• _Provided data_:

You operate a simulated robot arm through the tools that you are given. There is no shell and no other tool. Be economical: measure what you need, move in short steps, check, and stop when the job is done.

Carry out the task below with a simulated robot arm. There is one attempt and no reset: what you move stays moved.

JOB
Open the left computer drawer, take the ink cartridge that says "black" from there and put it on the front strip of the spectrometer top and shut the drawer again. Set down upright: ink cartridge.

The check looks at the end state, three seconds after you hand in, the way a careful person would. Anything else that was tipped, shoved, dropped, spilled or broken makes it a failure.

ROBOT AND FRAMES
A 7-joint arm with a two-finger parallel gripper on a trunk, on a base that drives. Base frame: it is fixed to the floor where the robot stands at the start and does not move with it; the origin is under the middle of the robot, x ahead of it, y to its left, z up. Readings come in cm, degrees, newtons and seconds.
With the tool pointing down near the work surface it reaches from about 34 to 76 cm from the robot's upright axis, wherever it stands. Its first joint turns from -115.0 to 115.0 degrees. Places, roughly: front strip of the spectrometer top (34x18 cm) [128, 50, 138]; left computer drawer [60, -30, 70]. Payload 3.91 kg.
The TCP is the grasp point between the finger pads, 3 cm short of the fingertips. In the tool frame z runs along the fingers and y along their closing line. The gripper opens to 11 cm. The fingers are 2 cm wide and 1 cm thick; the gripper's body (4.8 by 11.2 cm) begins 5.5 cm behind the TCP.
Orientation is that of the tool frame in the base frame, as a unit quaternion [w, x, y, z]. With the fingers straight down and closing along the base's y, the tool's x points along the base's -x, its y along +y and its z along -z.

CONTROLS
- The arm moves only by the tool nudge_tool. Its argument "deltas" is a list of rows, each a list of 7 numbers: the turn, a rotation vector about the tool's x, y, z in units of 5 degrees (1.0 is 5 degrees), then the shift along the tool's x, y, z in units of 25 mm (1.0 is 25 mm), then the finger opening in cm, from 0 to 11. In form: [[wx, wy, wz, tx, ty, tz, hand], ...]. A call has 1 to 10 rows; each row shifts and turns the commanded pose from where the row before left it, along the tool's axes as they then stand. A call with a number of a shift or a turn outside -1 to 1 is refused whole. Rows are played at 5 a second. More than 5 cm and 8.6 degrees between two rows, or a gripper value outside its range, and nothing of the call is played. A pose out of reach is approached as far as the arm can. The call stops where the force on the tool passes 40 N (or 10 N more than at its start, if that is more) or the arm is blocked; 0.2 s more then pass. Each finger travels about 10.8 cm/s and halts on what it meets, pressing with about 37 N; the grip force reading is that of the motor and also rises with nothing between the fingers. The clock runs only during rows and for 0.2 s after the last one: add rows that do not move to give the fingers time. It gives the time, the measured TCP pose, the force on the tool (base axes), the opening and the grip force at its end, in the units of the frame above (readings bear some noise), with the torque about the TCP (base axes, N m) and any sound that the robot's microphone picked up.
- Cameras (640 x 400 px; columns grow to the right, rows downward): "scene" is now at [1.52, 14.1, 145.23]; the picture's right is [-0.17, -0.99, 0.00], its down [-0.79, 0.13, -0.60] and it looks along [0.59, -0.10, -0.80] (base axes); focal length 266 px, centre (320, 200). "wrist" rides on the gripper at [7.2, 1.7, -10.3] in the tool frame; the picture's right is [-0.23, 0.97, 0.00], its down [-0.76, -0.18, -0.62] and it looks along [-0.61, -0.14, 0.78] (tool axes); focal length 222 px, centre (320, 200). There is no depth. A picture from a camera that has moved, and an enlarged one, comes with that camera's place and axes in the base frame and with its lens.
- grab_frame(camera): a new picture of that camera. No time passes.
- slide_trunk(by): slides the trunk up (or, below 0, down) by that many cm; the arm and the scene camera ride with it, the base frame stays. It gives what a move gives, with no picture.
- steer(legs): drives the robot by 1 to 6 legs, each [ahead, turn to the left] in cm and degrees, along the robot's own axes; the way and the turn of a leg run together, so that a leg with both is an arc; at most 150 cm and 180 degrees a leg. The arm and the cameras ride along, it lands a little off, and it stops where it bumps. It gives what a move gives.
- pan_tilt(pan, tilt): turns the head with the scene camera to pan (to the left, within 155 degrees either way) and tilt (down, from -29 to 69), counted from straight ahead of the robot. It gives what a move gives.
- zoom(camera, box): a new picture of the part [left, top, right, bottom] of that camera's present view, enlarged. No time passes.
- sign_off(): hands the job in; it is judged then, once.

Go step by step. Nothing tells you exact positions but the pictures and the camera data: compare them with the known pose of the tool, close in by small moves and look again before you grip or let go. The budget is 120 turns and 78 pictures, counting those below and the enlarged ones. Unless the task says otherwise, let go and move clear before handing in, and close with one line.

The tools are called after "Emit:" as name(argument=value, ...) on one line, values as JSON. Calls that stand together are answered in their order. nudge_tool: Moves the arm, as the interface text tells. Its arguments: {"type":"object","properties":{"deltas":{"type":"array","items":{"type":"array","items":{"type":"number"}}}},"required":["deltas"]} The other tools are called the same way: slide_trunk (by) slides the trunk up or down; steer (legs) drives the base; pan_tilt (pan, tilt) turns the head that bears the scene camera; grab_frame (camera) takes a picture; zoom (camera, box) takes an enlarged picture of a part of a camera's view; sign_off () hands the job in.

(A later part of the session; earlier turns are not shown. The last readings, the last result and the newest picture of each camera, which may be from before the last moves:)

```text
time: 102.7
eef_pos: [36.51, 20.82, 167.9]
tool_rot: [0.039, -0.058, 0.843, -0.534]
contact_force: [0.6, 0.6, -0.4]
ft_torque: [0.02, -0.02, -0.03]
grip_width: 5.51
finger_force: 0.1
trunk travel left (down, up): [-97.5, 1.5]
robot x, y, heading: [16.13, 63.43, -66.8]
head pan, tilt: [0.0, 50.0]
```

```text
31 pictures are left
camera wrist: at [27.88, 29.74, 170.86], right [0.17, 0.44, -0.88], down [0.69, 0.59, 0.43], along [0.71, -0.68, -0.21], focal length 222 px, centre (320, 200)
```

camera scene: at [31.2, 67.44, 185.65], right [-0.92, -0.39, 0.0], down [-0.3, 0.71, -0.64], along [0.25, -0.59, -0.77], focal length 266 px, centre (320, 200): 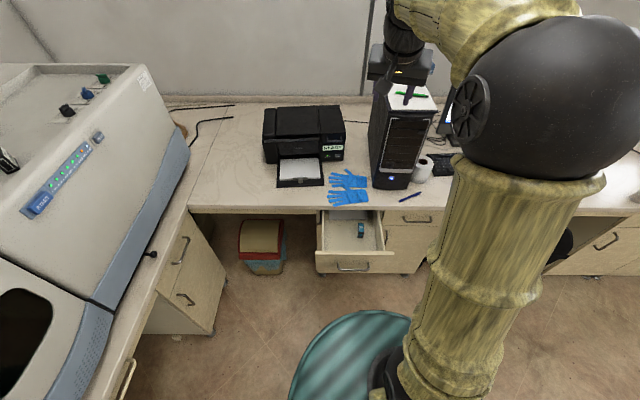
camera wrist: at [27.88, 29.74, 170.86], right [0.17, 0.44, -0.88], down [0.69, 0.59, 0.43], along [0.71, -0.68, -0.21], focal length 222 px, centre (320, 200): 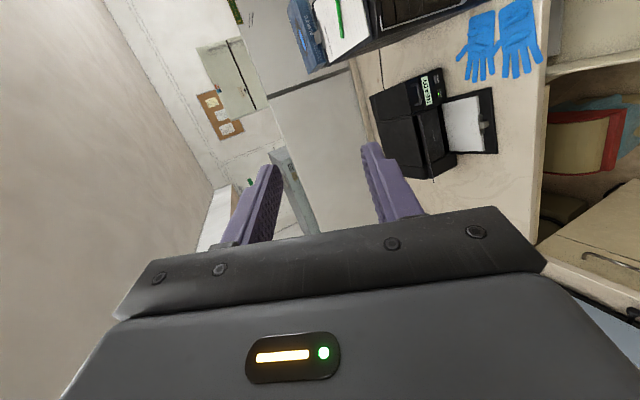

• _The problem_:
Select all lines in the listing that include the word "stays".

• _Problem solution_:
Carry out the task below with a simulated robot arm. There is one attempt and no reset: what you move stays moved.
- slide_trunk(by): slides the trunk up (or, below 0, down) by that many cm; the arm and the scene camera ride with it, the base frame stays. It gives what a move gives, with no picture.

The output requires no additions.